Benjamin Bodhra/nai/: Unlikely as it may seem, the best support is for the "pomegranate" derivation. I remeber reading a fairly scholarly study that showed phrases like "immy-grant, jimmy-grany, pommy-grant" were recoded as children's chants before any other (Folk?) derivations.

The additional reason for the epithet was that newly arrived "Poms" quickly acquired red complexions (or sunburn?) like the skins of pomegranates.

Bill D: It saddens me too! the colonial government saw forest as waste land to be quickly converted into good English style farmlands. The only place where this was broadly feasible was Tasmania, which had the benefit of a recent ice age to renew the soil. Mainland Australia has had no grinding glaciers in the last few ice ages and the remaining soil is very thin.

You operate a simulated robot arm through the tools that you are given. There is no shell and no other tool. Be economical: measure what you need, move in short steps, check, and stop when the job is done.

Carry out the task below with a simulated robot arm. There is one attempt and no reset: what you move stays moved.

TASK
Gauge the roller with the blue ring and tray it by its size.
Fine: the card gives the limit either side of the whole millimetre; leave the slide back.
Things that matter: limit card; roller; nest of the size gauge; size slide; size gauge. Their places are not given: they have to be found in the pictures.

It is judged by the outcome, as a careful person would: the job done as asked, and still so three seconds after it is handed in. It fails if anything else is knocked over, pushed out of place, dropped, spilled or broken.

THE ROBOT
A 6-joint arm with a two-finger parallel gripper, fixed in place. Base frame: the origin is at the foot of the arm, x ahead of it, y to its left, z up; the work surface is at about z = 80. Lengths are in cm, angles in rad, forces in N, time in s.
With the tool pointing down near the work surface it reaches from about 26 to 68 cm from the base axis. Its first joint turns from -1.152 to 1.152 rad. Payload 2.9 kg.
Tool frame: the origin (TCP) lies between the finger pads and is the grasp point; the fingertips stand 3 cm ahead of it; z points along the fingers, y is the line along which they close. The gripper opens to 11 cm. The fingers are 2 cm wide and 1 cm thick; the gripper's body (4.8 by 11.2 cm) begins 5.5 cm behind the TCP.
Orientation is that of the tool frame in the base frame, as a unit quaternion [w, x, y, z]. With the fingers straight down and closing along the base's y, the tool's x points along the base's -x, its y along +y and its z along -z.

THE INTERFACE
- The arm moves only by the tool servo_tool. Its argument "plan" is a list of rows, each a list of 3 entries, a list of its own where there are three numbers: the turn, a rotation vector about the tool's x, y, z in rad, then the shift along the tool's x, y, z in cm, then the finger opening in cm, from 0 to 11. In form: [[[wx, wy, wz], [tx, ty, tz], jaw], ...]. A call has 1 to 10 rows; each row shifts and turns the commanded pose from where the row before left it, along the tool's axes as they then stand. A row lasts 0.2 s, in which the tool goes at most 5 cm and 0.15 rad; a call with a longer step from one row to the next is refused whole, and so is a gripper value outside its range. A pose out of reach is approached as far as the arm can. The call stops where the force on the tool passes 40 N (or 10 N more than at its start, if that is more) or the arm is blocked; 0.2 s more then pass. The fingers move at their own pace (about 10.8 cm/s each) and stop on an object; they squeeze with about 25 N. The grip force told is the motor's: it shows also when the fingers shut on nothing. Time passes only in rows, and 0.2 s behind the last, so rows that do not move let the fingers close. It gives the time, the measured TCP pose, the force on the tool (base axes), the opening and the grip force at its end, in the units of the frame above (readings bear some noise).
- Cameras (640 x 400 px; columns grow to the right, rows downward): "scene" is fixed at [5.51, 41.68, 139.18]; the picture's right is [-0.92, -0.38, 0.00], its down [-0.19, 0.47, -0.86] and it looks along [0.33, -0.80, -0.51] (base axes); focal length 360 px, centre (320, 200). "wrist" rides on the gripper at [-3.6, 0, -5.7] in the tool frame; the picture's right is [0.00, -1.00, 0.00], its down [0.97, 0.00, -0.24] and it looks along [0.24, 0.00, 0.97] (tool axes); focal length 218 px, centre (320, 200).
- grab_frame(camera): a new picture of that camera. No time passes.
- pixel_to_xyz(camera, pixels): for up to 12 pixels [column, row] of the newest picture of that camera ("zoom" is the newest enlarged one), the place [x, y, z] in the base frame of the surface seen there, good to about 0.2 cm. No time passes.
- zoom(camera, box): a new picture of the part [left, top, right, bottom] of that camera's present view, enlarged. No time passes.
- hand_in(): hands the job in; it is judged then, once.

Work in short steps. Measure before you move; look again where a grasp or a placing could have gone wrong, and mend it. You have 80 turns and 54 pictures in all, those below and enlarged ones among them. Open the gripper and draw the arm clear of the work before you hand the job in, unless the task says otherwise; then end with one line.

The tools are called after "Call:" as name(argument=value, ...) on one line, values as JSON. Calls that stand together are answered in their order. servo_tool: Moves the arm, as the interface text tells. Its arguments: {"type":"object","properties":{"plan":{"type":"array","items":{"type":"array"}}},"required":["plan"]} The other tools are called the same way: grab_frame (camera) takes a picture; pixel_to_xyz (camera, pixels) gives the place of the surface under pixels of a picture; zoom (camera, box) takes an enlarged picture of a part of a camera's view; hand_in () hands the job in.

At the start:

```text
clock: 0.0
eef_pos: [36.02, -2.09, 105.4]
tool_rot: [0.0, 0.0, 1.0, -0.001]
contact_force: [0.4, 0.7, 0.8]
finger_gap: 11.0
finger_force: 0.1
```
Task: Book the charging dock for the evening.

My father was a tradesman woodturner and I know a number of art woodturners. I also have a very good friend, Neil Bollingmoore, who is a woodturner by trade - recently working on the west coast of Tasmania doing fancy gew-gaws for the tourist trade.

Some time back there was a thread about The Woodturner's Love Song" written by Sydney songwriter Phyl Lobl after talking to Neil. Inspired by his obvious love for the different woods, she created a song in which the tongue-tied turner woos with wooden gifts. This is a song very close to my heart, as it so closely resembles my own father.

I have been recently experimenting with making wooden playing 'bones' from a wide range of Australian woods ... from Huon Pine (which is all old - you are not allowed to even trim pieces from standing trees) to ironbarks and other inland eucalypts that are fairly close to twice the density of oak ... often heavier and far harder than lignum vitae (from which I made a series of 'bones' some years back).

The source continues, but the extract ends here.